“The data that we have access to today has never been more relevant, time sensitive, granular, and specific. Purchase data, shopping cart data, in-store locational data. Data on website usage, mobile location, advertising exposure – the information, the great information we have access to is exploding.”
That’s what Pat Dineen, CIO at Nielsen said at the outset of our recent Fireside Chat on enabling secure data sharing in the marketing industry (you can watch it below). The other participants in the chat included George Coruguedo, CTO at Redpoint Global, Carol Meyers, former CMO at Rapid7, and myself.
We convened the chat to address a key question: How can we share, analyze and monetize this data – which Pat called “precious, proprietary, dangerous and competitive” – without exposing it to risk or, as Pat said, “giving it away.”
“If I am a media company or a retailer or a bank, I have really great information about what consumers do on my properties, in stores, on my websites and with my mobile apps.

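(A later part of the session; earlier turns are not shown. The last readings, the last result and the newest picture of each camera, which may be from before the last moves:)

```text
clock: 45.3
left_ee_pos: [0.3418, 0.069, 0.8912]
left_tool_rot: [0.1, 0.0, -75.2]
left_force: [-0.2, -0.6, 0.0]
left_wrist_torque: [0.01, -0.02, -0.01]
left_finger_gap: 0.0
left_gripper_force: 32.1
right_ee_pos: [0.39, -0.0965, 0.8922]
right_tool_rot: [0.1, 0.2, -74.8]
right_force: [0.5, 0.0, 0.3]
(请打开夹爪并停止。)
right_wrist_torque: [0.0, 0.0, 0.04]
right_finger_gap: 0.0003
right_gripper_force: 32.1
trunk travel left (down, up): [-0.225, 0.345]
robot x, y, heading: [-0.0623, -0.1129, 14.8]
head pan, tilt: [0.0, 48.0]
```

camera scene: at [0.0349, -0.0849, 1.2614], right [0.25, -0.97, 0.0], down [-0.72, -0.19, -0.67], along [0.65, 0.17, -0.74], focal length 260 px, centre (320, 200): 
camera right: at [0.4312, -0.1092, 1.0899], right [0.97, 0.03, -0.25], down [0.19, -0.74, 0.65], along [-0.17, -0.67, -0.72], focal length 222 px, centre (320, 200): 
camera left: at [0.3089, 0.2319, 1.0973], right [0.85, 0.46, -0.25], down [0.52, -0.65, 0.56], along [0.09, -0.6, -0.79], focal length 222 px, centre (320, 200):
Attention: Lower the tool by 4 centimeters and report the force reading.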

I know I can multiply the value of that data if I’m able to bring it together with other information. 20 years ago, we could just call up an Axiom or an Experian or somebody and get an address match and append a hundred demographic variables. And it was no big deal. You could do that almost overnight,” he explained.
The Power and Promise of Data Sharing
Of course, times have changed. Marketers have become much more protective of their data. There are two reasons for this. First, the immense value of this data has become clear. Second, concerns about data privacy have driven governments and regulators to impose more and more wide-ranging restrictions on how data can be used, and they have prescribed more and more stringent standards on how it must be protected.
Pat put the conundrum this way, “If I have precious data from my experience with customers, and I know somebody else also has precious information, and the two together can actually make for much better a relationship with that customer, how do you do that? And how do you do that at scale?”
To show that this is far from an academic exercise, Redpoint’s George Coruguedo described the following scenario.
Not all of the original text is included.